== RAW DATA ==

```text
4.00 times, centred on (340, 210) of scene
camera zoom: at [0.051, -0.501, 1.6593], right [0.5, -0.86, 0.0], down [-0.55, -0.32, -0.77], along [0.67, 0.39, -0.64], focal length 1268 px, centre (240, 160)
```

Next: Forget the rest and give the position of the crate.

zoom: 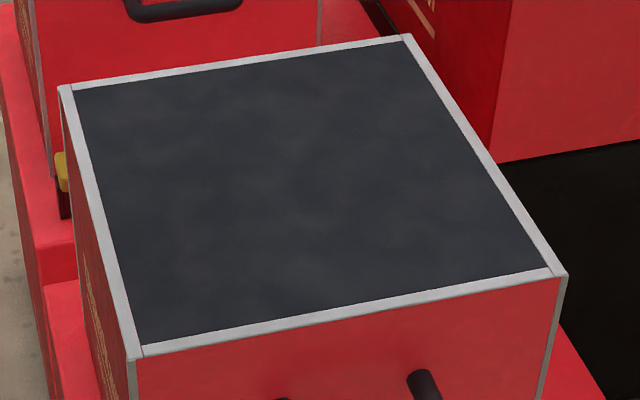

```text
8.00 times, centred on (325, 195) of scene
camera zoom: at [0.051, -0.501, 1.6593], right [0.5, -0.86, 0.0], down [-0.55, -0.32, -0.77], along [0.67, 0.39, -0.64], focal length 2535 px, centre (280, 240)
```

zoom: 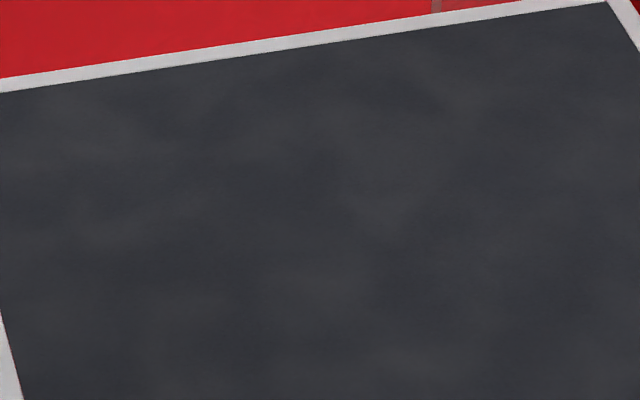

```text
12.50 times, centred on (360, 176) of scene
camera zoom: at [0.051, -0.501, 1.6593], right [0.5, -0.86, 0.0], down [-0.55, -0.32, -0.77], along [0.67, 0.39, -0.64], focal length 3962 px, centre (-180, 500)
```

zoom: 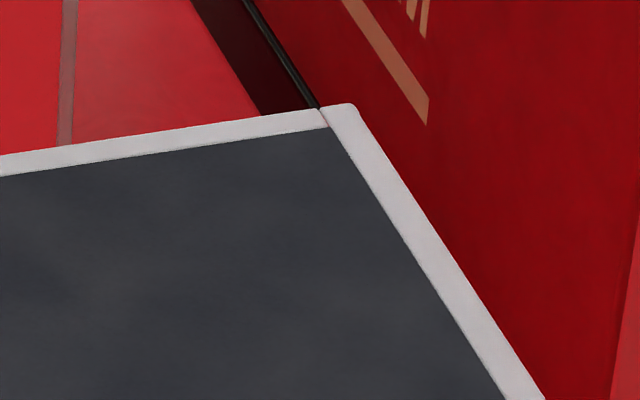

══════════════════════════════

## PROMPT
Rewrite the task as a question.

===

## PROMPT
Scan the material above. Copy each line where "right" occurs.

## WRITTEN REPLY
camera zoom: at [0.051, -0.501, 1.6593], right [0.5, -0.86, 0.0], down [-0.55, -0.32, -0.77], along [0.67, 0.39, -0.64], focal length 1268 px, centre (240, 160)
camera zoom: at [0.051, -0.501, 1.6593], right [0.5, -0.86, 0.0], down [-0.55, -0.32, -0.77], along [0.67, 0.39, -0.64], focal length 2535 px, centre (280, 240)
camera zoom: at [0.051, -0.501, 1.6593], right [0.5, -0.86, 0.0], down [-0.55, -0.32, -0.77], along [0.67, 0.39, -0.64], focal length 3962 px, centre (-180, 500)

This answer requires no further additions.